■ Stated problem: Set down, please, exactly the lines below that run from the line with "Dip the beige" to the line with "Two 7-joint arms", both lines included.

╔══

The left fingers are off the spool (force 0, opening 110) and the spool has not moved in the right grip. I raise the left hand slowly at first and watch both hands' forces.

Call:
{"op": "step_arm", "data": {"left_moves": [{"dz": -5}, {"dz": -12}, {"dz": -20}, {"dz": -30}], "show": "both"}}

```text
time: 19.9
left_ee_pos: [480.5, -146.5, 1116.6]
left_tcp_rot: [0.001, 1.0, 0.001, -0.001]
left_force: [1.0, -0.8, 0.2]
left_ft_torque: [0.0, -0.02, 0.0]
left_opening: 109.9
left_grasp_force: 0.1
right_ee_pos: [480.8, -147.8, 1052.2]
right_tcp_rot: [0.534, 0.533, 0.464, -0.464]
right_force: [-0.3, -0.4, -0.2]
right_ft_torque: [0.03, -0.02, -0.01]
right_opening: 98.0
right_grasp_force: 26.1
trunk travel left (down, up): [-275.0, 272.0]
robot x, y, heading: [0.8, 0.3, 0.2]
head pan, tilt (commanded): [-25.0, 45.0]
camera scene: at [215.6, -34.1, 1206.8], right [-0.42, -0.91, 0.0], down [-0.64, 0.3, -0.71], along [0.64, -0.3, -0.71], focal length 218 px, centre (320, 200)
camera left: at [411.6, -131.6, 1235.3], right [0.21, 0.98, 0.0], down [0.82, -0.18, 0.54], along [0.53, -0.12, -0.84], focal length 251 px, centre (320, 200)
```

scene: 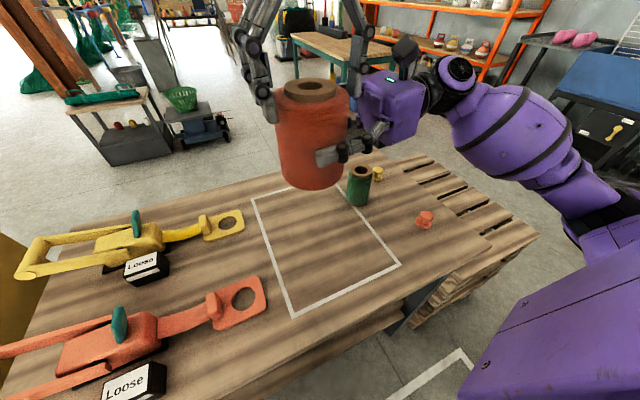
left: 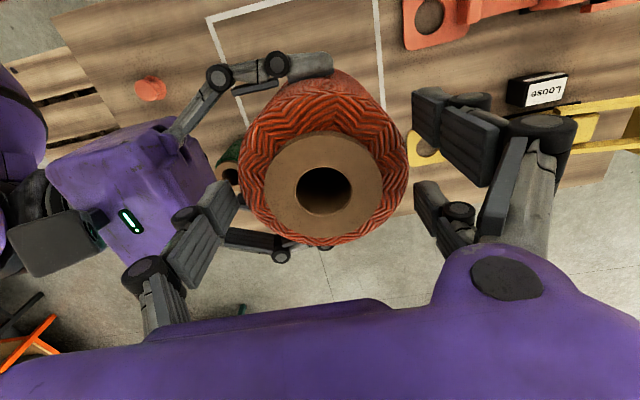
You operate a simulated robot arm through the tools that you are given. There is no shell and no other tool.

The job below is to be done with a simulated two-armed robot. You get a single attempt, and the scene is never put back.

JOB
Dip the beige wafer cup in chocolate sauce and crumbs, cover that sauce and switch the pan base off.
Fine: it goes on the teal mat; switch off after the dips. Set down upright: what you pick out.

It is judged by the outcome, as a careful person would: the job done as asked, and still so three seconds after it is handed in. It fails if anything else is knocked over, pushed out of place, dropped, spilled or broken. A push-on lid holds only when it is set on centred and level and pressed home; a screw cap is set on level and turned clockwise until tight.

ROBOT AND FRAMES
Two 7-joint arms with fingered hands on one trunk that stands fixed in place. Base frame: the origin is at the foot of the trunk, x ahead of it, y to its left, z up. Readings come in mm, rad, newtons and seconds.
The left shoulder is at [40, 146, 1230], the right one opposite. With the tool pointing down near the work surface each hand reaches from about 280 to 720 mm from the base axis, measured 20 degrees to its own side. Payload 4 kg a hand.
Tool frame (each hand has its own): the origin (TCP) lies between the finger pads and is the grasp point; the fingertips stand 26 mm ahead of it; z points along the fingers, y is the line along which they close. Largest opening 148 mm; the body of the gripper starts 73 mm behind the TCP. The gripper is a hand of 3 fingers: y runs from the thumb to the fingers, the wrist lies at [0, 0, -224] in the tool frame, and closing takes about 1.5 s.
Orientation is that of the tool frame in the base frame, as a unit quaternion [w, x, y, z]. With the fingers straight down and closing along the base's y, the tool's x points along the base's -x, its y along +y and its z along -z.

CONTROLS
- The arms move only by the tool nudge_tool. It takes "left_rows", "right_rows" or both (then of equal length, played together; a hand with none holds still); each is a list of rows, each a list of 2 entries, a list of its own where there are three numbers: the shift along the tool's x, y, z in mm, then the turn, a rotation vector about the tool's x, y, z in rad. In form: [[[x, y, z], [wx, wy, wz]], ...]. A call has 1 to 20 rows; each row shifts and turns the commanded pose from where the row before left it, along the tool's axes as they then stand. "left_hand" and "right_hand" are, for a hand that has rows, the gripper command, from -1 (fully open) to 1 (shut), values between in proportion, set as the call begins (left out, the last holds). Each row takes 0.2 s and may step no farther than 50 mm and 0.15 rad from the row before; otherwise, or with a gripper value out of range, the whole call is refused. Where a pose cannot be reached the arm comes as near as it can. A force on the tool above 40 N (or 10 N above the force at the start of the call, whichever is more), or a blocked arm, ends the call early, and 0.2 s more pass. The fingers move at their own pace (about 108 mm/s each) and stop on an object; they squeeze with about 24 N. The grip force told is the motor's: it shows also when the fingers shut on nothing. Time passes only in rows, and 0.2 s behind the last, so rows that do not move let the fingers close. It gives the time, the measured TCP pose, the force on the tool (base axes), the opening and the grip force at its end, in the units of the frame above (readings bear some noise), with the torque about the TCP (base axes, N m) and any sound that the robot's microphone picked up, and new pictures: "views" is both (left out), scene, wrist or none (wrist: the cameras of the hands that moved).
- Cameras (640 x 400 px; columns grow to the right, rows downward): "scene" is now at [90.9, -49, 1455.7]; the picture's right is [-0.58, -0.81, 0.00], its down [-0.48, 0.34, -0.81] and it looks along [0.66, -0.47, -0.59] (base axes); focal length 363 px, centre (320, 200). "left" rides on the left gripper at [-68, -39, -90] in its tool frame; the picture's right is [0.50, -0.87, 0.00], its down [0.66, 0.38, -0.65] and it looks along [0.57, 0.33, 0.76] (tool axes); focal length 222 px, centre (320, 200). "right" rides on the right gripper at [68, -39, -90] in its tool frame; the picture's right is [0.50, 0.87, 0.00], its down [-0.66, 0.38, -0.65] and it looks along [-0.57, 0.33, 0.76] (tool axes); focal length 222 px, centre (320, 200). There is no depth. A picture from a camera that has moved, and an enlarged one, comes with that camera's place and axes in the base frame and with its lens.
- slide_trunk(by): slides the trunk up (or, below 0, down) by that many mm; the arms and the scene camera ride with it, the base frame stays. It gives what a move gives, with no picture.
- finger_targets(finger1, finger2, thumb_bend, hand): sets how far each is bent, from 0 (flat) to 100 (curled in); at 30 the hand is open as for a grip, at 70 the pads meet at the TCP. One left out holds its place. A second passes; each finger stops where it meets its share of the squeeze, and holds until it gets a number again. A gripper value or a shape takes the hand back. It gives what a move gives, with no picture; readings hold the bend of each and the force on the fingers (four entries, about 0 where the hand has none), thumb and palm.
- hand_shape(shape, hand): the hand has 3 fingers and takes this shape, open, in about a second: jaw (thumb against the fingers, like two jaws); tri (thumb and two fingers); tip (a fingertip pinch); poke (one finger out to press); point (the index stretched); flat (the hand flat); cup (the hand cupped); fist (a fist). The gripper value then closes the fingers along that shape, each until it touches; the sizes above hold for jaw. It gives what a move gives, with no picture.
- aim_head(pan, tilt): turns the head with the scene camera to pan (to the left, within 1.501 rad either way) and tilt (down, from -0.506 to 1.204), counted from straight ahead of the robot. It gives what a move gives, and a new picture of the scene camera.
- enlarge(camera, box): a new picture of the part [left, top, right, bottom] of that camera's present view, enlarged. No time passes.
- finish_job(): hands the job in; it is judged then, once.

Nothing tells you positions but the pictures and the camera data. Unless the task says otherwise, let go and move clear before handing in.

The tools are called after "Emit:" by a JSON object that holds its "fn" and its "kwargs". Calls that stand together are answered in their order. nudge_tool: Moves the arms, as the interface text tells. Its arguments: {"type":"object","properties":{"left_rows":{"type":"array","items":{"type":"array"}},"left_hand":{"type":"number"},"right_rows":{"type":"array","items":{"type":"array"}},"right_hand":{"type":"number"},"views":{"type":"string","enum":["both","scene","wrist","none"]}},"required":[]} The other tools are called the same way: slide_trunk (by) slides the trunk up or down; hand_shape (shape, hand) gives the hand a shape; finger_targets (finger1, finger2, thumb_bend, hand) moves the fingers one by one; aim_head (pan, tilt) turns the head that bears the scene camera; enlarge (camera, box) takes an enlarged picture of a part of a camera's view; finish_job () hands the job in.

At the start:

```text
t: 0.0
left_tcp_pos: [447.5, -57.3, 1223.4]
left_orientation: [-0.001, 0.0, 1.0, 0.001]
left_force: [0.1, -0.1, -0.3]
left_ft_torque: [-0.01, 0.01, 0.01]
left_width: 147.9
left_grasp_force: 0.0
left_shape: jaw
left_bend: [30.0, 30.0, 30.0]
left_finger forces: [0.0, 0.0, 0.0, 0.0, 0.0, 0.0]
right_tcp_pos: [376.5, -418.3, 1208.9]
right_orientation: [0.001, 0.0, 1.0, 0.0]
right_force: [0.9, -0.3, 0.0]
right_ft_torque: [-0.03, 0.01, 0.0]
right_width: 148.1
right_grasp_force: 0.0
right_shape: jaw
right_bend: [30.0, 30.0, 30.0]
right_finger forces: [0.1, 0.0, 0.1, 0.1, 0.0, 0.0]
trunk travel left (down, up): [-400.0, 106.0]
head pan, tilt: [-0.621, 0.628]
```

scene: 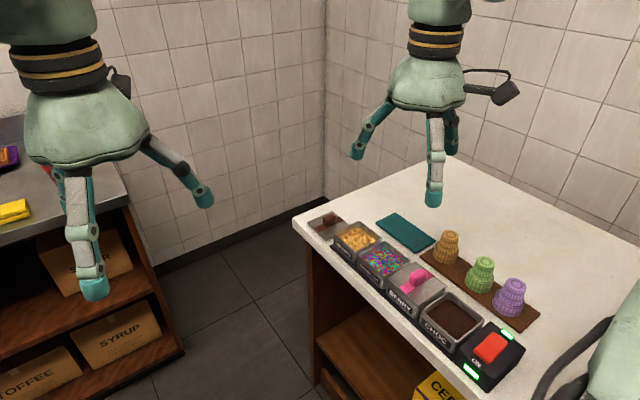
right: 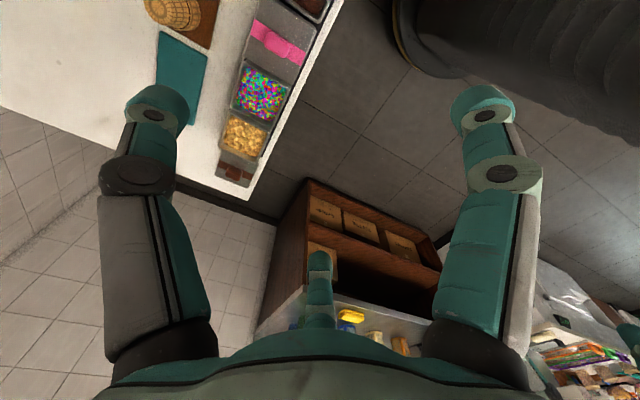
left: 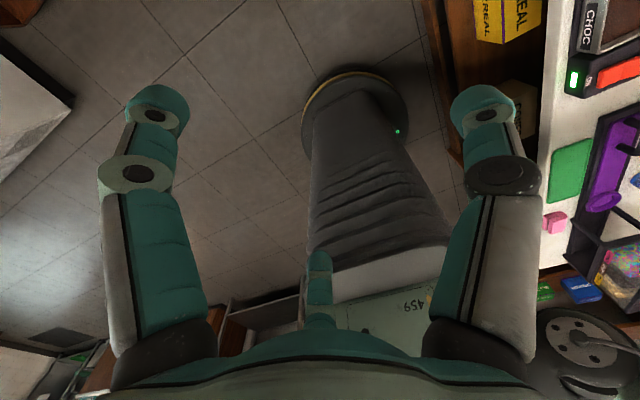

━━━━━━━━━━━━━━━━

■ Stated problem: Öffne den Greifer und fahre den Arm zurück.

╚══

■ Output of the exercise:
Dip the beige wafer cup in chocolate sauce and crumbs, cover that sauce and switch the pan base off.
Fine: it goes on the teal mat; switch off after the dips. Set down upright: what you pick out.

It is judged by the outcome, as a careful person would: the job done as asked, and still so three seconds after it is handed in. It fails if anything else is knocked over, pushed out of place, dropped, spilled or broken. A push-on lid holds only when it is set on centred and level and pressed home; a screw cap is set on level and turned clockwise until tight.

ROBOT AND FRAMES
Two 7-joint arms with fingered hands on one trunk that stands fixed in place. Base frame: the origin is at the foot of the trunk, x ahead of it, y to its left, z up. Readings come in mm, rad, newtons and seconds.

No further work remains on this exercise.